This is an old article but I thought I would post it since the Health and Fitness Territory is a going concern again.
Canada ranked last among wealthy nations in terms of access to primary care. Only 86% of Canadians have access to a primary care physician. I don't even believe this number. Technically, my family has a primary care physician but she is two hours away in Toronto where we haven't lived for over 3 years now. Not the most ideal situation.
Not to mention if you need a specialist, good luck.
Canada keeps throwing money at the problem but it just keeps getting worse. Besides the obvious rationale that governments aren't good at allocating capital or operating large social programs efficiently, I think there are a few other factors causing this.
Aging population: 50 years ago there were 7.6 times as many working age people as there were senior citizens. Now 3.2. Seniors need much more health care than younger people. This is putting immense pressure on the demand side of the healthcare system.
Immigration: I am not here to make an argument for or against immigration but Canada has increased their intake of immigrants dramatically over the last decade and especially over the last 5 years. For decades, with some variance, Canada was letting in around 0.7% of the population in the form of new immigrants each year. That has been steadily increasing over the past decade and reached 1.2% in 2023. This has added more demand to the system and also some supply of workers but the lead time for supply of health care infrastructure, and educating, training, reskilling workers is much longer than the lead time of someone coming to Canada, obtaining permanent residence and utilizing the healthcare system.
Canada Producing fewer Doctors: Being a doctor is a thankless job in Canada. Canada is only graduating 7.5 new doctors per year per 100,000 people.
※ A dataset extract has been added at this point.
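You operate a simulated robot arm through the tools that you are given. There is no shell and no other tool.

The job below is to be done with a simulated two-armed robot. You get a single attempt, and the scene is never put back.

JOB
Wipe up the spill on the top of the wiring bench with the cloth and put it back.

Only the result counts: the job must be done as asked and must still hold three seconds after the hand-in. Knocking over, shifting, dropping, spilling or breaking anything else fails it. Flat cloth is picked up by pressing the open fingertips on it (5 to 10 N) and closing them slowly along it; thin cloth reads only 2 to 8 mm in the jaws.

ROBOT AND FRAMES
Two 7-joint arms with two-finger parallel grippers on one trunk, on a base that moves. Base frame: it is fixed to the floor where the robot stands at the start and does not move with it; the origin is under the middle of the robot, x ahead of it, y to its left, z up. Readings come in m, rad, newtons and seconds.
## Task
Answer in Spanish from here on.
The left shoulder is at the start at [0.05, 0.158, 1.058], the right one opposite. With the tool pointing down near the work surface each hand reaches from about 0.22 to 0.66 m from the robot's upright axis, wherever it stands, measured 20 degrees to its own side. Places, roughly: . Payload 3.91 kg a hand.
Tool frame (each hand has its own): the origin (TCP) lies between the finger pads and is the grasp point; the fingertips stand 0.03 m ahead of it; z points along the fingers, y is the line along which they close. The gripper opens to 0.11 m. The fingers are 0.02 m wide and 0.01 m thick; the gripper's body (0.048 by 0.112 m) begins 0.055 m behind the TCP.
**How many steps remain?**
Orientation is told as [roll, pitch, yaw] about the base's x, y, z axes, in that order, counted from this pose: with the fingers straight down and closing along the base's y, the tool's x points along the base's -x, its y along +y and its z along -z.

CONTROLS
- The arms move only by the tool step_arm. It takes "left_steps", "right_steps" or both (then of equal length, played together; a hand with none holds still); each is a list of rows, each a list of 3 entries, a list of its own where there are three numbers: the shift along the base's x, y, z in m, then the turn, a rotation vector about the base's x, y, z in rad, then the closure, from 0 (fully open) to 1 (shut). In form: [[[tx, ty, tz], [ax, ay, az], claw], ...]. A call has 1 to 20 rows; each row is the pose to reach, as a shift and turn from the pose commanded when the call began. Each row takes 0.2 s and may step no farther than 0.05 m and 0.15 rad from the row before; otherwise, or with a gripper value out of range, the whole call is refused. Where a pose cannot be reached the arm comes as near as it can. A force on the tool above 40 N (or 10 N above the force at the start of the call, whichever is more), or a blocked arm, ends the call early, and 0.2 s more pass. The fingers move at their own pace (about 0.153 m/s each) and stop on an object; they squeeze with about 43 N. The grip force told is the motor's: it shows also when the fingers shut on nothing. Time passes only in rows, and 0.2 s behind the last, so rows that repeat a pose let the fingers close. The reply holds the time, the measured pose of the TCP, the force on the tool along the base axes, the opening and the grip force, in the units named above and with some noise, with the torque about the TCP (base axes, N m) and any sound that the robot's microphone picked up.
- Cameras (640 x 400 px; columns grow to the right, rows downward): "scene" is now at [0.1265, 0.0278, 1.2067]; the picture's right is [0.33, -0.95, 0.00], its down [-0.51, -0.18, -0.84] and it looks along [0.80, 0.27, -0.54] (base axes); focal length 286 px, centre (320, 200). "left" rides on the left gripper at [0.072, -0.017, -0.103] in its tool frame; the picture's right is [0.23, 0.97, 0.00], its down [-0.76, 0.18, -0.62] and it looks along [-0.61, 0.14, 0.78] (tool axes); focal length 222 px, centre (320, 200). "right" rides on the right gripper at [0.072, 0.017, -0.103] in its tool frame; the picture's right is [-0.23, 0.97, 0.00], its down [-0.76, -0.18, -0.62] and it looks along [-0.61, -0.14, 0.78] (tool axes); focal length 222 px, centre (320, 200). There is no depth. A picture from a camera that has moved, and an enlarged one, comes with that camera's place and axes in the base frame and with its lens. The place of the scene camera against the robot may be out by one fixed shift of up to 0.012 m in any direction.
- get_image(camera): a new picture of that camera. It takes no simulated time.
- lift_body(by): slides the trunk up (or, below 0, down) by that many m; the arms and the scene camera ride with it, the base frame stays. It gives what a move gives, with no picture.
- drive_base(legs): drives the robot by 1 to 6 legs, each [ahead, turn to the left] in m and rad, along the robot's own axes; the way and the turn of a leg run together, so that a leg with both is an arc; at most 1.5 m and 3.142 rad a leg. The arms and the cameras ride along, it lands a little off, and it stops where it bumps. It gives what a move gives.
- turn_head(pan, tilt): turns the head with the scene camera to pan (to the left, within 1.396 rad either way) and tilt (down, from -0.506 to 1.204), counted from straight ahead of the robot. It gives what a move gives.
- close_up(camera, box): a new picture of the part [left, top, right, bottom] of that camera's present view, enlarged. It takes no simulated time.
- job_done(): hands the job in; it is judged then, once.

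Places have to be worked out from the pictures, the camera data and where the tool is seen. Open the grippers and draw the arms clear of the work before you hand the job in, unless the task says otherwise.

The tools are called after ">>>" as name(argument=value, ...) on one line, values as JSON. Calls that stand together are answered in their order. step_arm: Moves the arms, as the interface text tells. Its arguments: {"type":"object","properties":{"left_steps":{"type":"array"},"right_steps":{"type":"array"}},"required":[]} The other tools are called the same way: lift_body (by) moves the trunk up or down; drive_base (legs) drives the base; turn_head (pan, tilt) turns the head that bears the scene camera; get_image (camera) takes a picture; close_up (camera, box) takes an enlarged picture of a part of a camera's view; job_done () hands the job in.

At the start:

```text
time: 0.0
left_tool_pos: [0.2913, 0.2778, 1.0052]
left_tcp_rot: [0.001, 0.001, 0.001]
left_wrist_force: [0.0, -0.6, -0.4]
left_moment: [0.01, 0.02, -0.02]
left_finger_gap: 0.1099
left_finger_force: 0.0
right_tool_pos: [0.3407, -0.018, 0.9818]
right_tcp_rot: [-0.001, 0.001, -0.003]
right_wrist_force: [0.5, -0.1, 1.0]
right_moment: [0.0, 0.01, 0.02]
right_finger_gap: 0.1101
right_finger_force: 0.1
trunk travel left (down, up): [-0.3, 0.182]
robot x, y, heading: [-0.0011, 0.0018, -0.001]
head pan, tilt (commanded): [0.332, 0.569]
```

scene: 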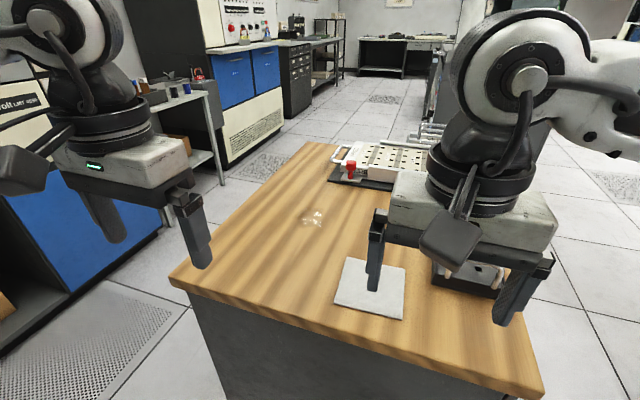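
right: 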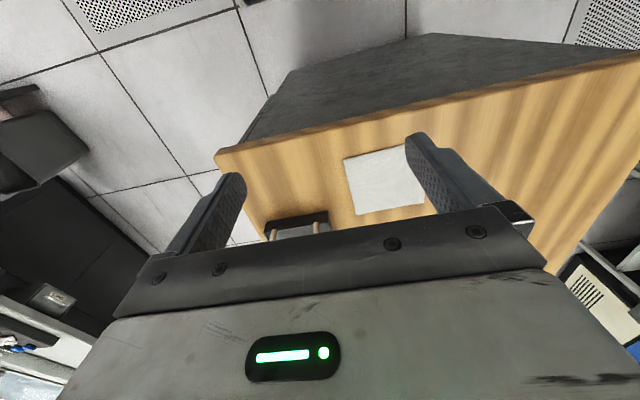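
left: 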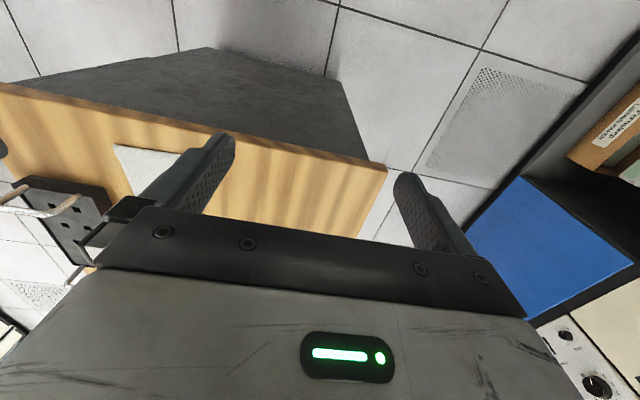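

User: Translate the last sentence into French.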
The OECD average is 14.2. So we are producing new doctors at a much lower rate than other developed nations. On top of that, Canada is doing a very poor job in terms of licensing physicians who were educated abroad (whether they are Canadian citizens or not).
Taxation change: Doctors previously used to be able to save on income taxes by using corporations and holding companies to filter their income through. Around 7 or 8 years ago the government changed the taxation rules for doctors, making their incomes subject to employment income tax rates rather than professional corporation tax rates. There are still some benefits if they have their own practices but the tax rules are much more complex for and less friendly to doctors than they used to be. This caused many older doctors to retire or reduce their working hours and many younger doctors seem to also be choosing more work, life balance and working less days and hours each week.
Classic case of overwhelming demand but not enough ability to create new supply or even the correct incentive structure for existing supply to expand capacity.,
Let's make Canada Healthy Again so we don't need to use the broken system.